À la suite des grandes conquêtes, d'immenses fortunes se fondent sur
l'exploitation en masse des esclaves, tandis que les petits propriétaires
libres sont ruinés. L'exemple de Crassus, que décrit Plutarque, n'est
certainement pas isolé :
« Il n'avait au plus que 300 talents [monnaie de
compte valant approximativement 56000 francs-or (de 1914)] quand
il entra dans le monde ; et, dans la suite pendant son
administration, il consacra à Hercule la dîme de ses biens,
donna un festin au peuple, et fit à chaque
citoyen une distribution de blé pour 3 mois ; et, malgré ces
grandes largesses, ayant voulu faire un état de tous ses biens avant de
partir pour faire la guerre aux Parthes, il trouva que ses fonds
montaient à la somme de 7.100 talents, et la
plus grande partie de tout ce bien, s'il faut dire la
vérité avec le déshonneur qu'elle entraîne, il l'avait acquise
par le fer et par le feu, ayant tiré ses plus grands revenus des
calamités publiques.
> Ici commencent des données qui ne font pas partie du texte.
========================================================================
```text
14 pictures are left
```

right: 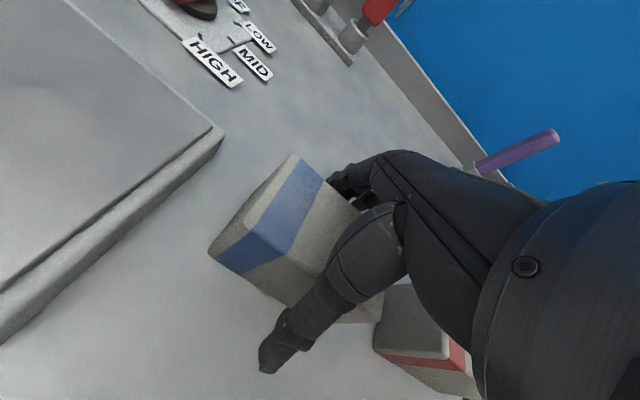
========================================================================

Car lorsque Sylla, après s'être
rendu maître de Rome vendait publiquement les biens de ceux qu'il
avait fait périr, les regardant comme des dépouilles
ennemies et un butin qui lui appartenait, et voulant
que la plupart des citoyens, et les plus considérables, participassent
à son crime, Crassus fut un des plus ardents à
accepter de lui gracieusement, ou à acheter à vil prix, tout
ce qui lui convenait.
D'autre part, comme il voyait que les fléaux les plus
ordinaires à Rome étaient les incendies et les écroulements de maisons,
à cause de la quantité infinie des bâtiments et de leur hauteur
excessive, il acheta pour esclaves, des maçons, des
charpentiers et des architectes, jusqu'à 500 ; et quand le
feu était en quelque endroit, il se présentait pour acquérir non
seulement les maisons qui brûlaient, mais encore les maisons contiguës
que les maîtres abandonnaient pour peu de chose, à cause de la crainte
et de l'incertitude de l'événement ; de sorte que, par ce moyen, il
se trouva maître de la plus grande partie de Rome. Mais
quoiqu'il eût un si grand nombre d'ouvriers, il ne fit bâtir
jamais d'autre maison que celle où il demeurait, car il avait
coutume de dire que ceux qui aiment à bâtir n'ont pas besoin
d'ennemis pour se ruiner. Il possédait plusieurs
mines d'argent, des terres d'un grand rapport avec beaucoup de
laboureurs pour les faire valoir ; mais ces possessions
n'étaient rien en comparaison de ce que lui rapportaient ses
esclaves, tant ceux-ci étaient nombreux et tous remarquables
par leurs talents : ils étaient lecteurs, écrivains, banquiers,
gens d'affaires, maîtres d'hôtel ou cuisiniers. Non seulement
il assistait à leurs séances d'instruction, mais il se donnait
la peine de les former et de les enseigner lui-même ;
persuadé que le devoir le plus important du maître est de bien
dresser ses esclaves, comme les instruments vivants de
l'administration domestique. En quoi, il avait grandement raison, s'il
pensait réellement, comme il le disait quelquefois, qu'il
fallait faire gouverner ses biens par ses esclaves, et ses esclaves
par soi-même. »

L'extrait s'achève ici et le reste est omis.